> [DO THIS] Exactly the lines from the one containing "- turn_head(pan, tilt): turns" through the one containing "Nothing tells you" must be returned; include both ends and nothing else.

○ ○ ○

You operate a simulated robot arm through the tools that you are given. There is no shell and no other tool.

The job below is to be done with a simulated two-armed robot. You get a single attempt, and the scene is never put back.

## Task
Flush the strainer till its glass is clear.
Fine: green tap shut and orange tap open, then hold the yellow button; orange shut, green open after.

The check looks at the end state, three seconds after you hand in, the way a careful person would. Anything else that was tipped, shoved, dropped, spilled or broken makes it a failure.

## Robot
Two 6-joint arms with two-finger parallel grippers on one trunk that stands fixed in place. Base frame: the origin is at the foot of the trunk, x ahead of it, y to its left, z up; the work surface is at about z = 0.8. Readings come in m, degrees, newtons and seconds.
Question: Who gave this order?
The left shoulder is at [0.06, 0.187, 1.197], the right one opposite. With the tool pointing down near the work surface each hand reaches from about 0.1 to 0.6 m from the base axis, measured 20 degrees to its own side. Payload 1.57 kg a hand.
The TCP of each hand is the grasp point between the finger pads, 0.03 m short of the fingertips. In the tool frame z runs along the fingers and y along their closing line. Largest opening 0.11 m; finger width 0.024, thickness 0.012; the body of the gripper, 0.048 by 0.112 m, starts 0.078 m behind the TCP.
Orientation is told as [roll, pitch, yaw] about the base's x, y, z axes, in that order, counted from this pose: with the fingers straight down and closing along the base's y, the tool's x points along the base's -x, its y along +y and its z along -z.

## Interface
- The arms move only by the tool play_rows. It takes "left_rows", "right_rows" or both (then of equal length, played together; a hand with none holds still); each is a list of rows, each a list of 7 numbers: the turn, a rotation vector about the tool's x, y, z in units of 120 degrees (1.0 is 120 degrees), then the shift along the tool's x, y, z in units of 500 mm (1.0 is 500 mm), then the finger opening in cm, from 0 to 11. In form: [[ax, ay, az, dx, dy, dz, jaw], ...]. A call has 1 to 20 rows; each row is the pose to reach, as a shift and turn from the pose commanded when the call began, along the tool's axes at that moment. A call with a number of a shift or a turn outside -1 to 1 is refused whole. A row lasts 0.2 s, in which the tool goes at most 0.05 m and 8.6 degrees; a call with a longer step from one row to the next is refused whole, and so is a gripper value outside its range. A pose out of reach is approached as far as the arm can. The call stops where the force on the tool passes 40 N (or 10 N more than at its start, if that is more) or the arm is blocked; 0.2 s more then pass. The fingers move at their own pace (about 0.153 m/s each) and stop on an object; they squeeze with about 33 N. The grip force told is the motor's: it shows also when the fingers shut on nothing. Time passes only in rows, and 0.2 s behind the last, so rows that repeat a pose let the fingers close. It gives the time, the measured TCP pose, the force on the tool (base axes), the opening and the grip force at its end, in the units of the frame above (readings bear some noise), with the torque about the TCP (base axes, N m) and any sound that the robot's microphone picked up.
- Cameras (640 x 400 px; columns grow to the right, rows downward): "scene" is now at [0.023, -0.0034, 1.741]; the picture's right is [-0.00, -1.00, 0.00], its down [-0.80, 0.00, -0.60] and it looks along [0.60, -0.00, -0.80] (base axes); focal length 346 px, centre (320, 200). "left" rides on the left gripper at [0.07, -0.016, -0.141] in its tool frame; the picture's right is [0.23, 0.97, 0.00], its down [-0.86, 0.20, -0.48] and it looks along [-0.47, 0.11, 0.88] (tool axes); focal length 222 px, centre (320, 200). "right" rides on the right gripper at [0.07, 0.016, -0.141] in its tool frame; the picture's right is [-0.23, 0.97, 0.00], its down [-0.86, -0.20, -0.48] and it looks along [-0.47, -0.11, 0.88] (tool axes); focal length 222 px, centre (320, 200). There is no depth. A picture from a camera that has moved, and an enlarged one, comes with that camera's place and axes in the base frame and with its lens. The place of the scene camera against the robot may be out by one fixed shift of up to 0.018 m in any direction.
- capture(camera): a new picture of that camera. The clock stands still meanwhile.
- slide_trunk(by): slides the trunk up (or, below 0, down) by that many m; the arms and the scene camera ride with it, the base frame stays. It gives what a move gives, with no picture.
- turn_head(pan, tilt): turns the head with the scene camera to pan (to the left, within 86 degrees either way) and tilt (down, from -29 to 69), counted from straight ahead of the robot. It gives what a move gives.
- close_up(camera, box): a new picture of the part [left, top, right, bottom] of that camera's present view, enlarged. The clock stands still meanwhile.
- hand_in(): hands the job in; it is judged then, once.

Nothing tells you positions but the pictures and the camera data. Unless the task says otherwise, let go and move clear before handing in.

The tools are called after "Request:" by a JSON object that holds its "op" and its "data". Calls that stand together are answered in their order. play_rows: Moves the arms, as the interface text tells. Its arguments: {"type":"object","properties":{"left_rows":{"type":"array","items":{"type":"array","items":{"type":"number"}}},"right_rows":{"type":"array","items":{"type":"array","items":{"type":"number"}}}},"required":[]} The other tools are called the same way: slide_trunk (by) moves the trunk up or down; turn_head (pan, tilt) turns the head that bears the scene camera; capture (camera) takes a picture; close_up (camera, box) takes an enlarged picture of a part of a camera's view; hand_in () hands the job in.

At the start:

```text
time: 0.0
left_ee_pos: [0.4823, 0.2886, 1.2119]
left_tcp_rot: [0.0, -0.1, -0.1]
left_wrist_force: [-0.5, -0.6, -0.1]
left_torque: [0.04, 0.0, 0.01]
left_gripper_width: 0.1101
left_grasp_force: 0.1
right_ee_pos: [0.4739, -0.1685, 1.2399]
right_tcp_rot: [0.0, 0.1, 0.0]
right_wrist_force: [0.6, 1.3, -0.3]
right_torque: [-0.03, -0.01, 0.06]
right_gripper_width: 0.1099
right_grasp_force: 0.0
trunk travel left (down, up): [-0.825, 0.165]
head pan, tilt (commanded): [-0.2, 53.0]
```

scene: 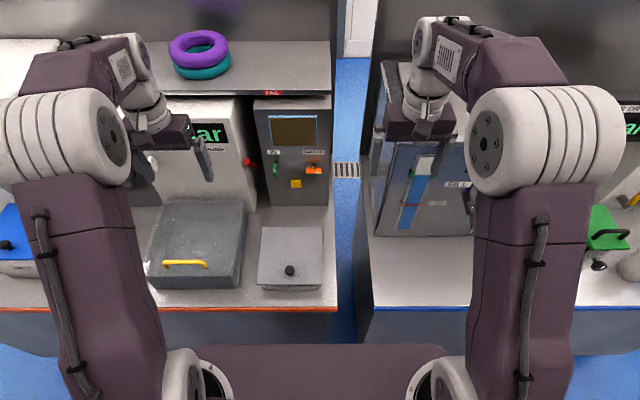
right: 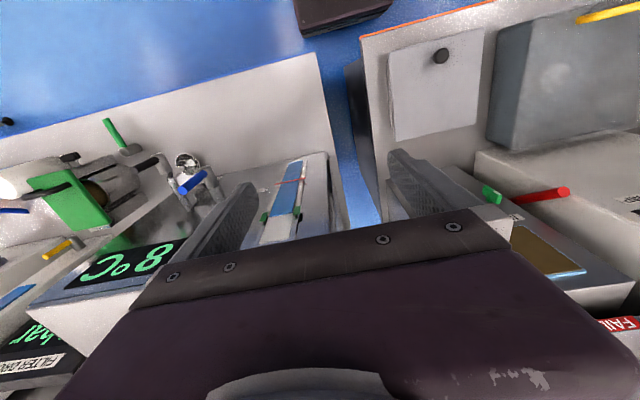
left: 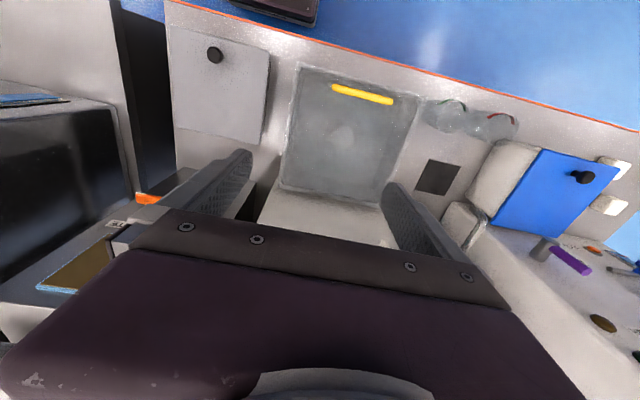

○ ○ ○

> [SOLUTION TO THIS TASK]
- turn_head(pan, tilt): turns the head with the scene camera to pan (to the left, within 86 degrees either way) and tilt (down, from -29 to 69), counted from straight ahead of the robot. It gives what a move gives.
- close_up(camera, box): a new picture of the part [left, top, right, bottom] of that camera's present view, enlarged. The clock stands still meanwhile.
- hand_in(): hands the job in; it is judged then, once.

Nothing tells you positions but the pictures and the camera data. Unless the task says otherwise, let go and move clear before handing in.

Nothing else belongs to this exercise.